___ DATA LISTING
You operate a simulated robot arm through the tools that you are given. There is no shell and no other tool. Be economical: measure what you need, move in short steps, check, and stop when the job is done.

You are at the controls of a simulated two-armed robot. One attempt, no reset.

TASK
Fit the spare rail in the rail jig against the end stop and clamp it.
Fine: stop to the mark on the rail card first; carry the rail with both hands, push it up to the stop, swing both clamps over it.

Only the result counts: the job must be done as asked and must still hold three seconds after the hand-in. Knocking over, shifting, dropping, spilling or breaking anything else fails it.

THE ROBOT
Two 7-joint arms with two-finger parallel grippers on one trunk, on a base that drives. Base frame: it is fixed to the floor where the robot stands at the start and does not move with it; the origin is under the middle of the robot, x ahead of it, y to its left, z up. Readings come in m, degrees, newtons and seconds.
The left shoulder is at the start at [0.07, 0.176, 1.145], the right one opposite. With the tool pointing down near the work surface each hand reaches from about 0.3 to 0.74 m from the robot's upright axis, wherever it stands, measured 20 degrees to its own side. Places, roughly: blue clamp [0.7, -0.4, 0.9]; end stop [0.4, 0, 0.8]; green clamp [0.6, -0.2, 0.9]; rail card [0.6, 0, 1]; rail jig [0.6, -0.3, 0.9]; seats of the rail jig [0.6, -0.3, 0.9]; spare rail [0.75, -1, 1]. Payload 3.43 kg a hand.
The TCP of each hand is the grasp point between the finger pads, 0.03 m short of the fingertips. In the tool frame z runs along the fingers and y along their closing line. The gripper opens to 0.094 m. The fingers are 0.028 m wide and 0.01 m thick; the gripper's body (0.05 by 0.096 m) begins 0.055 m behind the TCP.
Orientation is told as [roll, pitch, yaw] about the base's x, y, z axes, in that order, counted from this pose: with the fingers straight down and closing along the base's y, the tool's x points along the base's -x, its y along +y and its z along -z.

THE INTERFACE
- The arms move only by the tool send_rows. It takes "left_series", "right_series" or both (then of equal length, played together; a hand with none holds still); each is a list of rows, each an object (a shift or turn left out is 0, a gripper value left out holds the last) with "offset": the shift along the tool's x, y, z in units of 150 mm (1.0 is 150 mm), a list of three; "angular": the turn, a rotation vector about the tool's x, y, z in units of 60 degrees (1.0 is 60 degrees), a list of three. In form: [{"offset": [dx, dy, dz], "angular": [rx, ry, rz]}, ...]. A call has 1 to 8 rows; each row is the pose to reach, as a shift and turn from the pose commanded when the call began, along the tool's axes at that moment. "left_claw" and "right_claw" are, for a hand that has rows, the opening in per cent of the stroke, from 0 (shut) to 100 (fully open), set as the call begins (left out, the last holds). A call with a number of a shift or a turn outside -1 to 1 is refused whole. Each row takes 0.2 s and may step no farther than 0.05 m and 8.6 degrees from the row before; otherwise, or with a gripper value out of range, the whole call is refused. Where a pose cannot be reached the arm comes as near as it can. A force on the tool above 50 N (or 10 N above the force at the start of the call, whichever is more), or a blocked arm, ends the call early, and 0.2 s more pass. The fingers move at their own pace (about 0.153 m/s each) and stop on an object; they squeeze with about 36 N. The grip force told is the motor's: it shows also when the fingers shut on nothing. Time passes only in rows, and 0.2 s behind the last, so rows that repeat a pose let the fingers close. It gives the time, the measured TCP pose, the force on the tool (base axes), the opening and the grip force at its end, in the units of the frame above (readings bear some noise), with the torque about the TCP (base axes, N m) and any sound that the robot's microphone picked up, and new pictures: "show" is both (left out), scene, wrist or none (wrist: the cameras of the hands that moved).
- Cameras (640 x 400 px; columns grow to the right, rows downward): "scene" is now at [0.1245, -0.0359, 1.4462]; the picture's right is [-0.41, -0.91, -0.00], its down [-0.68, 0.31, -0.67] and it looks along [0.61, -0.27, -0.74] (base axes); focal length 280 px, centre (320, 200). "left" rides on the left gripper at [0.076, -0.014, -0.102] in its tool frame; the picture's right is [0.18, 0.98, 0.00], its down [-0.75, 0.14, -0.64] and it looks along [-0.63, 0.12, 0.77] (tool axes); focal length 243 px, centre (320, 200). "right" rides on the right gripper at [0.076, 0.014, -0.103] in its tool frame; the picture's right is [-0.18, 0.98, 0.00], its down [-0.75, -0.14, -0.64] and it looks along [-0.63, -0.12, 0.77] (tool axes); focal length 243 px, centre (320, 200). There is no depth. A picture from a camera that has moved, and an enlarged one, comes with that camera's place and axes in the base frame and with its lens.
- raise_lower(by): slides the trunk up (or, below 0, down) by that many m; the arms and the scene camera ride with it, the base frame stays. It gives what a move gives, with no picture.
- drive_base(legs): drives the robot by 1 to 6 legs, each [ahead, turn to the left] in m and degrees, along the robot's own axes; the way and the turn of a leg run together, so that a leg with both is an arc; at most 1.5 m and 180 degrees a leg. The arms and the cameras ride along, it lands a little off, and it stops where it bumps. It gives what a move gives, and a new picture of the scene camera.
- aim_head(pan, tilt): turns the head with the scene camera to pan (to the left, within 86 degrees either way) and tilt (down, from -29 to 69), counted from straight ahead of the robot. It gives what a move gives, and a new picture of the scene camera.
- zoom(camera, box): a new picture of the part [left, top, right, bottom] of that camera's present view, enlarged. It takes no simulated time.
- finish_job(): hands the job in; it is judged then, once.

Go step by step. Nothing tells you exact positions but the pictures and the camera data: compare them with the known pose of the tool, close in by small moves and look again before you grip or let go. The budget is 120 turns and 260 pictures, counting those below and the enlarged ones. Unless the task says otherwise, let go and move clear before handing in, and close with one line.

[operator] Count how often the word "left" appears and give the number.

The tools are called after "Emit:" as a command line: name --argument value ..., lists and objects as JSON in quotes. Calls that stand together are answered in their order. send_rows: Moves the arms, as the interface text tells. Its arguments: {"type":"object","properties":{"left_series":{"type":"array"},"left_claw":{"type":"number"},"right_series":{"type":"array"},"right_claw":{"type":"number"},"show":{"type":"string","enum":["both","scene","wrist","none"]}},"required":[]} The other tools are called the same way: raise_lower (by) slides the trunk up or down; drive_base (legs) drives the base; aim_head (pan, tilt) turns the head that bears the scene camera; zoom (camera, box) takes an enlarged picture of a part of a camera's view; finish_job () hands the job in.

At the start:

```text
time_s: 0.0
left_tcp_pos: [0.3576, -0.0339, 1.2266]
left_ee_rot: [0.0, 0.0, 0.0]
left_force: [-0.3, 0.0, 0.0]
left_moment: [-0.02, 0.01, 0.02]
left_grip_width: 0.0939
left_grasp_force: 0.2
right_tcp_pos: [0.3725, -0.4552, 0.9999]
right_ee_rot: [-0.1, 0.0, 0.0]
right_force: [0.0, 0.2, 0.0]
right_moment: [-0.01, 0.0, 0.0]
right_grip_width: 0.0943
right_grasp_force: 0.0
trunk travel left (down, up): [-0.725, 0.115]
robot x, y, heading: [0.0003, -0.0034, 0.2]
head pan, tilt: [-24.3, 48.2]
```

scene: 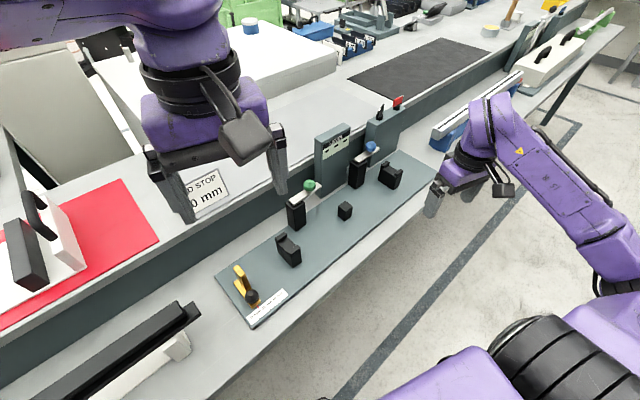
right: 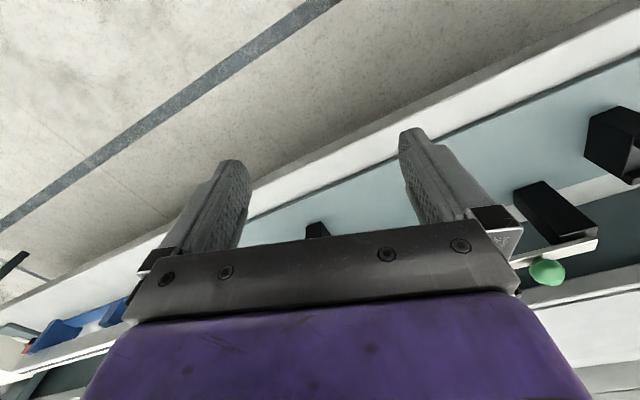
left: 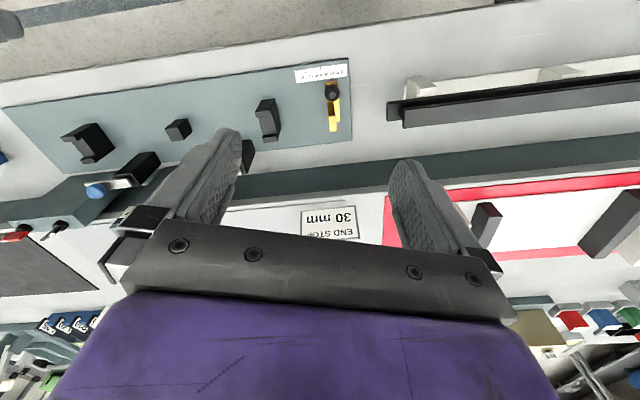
______
___ DATA LISTING
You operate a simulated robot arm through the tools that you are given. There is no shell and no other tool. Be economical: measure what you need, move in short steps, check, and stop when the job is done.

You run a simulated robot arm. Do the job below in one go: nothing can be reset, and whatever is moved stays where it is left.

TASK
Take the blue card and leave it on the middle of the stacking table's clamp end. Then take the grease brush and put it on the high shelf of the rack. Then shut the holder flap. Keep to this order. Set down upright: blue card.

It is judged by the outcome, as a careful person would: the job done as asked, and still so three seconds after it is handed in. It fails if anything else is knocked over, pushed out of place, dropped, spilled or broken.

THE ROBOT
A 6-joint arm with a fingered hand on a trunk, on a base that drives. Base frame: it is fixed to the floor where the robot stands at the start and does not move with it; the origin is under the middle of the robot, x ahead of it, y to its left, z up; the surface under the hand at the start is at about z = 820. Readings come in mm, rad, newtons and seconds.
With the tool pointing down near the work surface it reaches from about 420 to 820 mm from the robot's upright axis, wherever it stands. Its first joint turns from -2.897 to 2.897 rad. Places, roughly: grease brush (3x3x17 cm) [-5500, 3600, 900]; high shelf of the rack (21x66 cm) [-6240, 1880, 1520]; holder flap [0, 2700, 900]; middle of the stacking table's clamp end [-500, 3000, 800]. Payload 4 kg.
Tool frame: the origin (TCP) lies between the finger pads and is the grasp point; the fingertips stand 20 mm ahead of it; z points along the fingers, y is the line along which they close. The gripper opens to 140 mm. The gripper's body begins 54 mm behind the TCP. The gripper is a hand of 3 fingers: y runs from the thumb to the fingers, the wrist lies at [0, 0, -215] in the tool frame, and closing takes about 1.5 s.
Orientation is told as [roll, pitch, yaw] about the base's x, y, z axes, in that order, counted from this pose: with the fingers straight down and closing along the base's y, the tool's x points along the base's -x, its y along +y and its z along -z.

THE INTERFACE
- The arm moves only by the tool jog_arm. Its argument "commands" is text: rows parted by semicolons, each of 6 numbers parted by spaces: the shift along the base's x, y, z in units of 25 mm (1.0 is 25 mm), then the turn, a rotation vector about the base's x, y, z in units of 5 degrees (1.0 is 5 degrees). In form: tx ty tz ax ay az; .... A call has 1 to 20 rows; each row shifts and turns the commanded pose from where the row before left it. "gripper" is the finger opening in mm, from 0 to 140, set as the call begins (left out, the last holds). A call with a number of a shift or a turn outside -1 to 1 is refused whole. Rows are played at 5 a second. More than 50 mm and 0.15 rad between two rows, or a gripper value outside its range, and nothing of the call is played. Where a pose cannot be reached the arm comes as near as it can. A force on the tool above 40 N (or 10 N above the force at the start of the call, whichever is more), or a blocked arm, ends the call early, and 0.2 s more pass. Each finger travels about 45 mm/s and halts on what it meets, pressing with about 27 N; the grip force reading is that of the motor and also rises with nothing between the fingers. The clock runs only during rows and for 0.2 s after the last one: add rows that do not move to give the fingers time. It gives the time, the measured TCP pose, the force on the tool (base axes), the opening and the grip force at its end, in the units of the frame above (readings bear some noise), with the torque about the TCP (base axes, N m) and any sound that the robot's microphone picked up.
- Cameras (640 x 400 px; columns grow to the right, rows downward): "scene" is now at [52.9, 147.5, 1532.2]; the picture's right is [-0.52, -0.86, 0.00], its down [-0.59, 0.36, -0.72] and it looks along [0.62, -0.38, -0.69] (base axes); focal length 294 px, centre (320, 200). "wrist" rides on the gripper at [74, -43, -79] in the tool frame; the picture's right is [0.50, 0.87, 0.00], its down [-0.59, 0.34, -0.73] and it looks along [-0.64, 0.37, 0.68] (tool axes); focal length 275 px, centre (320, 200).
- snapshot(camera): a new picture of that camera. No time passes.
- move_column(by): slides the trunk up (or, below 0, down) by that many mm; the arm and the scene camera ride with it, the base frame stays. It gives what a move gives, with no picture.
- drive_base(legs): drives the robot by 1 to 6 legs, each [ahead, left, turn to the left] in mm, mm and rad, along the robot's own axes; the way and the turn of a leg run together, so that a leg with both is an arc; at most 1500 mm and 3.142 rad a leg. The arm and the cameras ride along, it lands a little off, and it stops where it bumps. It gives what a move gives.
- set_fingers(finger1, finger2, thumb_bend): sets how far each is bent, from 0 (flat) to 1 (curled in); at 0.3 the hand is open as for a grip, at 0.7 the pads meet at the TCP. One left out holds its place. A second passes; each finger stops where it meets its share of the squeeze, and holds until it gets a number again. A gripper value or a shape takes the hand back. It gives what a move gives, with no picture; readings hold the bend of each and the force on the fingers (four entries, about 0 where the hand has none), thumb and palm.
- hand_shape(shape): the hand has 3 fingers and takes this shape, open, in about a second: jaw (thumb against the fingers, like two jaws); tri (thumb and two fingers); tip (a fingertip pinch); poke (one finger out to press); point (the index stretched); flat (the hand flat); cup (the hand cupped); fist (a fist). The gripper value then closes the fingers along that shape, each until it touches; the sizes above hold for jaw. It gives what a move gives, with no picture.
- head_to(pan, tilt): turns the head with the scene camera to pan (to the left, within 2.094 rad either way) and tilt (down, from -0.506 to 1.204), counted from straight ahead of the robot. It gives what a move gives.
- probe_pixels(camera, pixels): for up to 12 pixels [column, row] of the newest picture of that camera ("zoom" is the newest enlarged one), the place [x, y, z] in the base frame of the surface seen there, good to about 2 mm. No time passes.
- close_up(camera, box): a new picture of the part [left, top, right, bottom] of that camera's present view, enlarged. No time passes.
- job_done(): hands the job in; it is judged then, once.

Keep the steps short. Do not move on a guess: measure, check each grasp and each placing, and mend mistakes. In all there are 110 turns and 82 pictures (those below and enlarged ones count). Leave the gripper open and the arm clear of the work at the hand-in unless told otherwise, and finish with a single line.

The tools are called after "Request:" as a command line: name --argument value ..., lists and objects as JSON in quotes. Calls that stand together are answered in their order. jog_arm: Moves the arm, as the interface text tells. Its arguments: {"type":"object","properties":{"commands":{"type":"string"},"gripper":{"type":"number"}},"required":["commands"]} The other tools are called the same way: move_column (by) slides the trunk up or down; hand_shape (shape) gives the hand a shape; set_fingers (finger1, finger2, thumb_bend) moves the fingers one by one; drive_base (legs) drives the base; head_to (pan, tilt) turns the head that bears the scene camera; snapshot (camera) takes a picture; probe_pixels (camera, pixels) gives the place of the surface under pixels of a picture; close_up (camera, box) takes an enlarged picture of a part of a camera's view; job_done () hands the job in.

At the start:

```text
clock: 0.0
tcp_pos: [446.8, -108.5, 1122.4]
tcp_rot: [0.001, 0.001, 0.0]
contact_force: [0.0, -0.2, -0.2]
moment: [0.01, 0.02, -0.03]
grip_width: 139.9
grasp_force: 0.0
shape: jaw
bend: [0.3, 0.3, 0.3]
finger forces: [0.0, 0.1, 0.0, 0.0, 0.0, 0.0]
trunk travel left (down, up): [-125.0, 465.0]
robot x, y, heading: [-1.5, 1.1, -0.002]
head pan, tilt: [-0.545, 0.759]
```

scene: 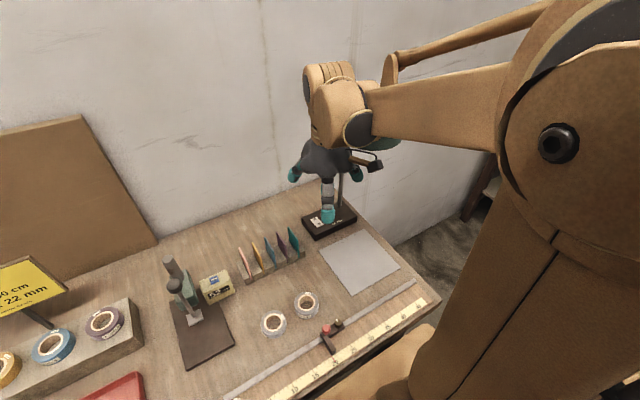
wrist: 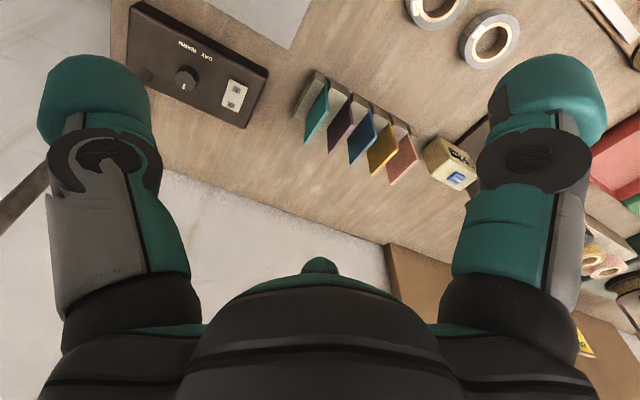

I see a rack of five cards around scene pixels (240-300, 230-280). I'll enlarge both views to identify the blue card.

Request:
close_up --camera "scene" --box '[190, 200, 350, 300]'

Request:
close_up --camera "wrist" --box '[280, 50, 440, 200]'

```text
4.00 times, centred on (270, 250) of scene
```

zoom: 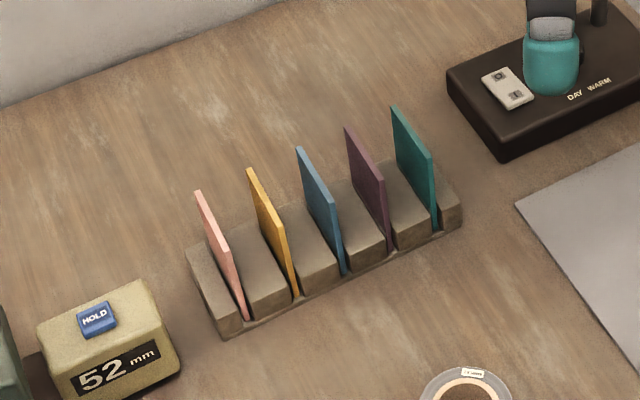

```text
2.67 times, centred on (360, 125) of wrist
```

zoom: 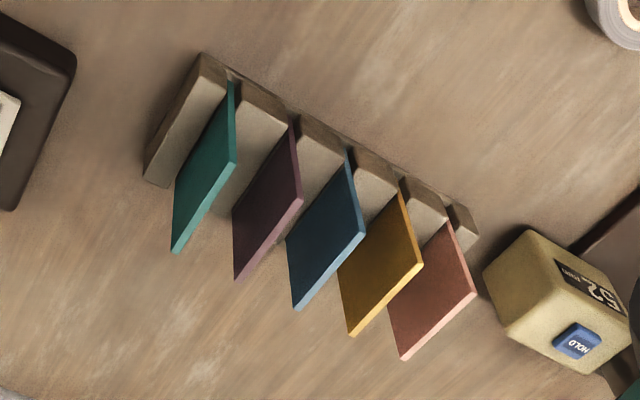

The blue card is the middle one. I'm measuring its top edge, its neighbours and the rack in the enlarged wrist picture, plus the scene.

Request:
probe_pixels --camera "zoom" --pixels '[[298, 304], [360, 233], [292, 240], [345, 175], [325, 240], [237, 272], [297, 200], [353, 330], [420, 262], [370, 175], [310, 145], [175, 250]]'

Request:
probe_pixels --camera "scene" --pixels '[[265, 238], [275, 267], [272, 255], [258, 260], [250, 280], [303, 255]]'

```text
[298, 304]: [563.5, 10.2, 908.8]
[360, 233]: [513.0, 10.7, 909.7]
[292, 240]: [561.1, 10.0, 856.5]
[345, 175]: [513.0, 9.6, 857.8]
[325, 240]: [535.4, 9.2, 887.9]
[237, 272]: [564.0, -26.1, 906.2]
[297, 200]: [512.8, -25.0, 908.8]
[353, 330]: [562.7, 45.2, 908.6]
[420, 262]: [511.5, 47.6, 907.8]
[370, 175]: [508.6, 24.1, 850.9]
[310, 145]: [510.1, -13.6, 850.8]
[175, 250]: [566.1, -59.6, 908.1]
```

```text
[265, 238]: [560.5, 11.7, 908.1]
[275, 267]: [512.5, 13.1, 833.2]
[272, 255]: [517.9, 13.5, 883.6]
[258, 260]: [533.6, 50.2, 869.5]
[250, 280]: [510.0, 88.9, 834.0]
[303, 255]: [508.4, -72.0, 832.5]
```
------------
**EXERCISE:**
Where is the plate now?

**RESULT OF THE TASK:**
______
Make a list of all lines in the data that contain "centred".

**RESULT OF THE TASK:**
4.00 times, centred on (270, 250) of scene
2.67 times, centred on (360, 125) of wrist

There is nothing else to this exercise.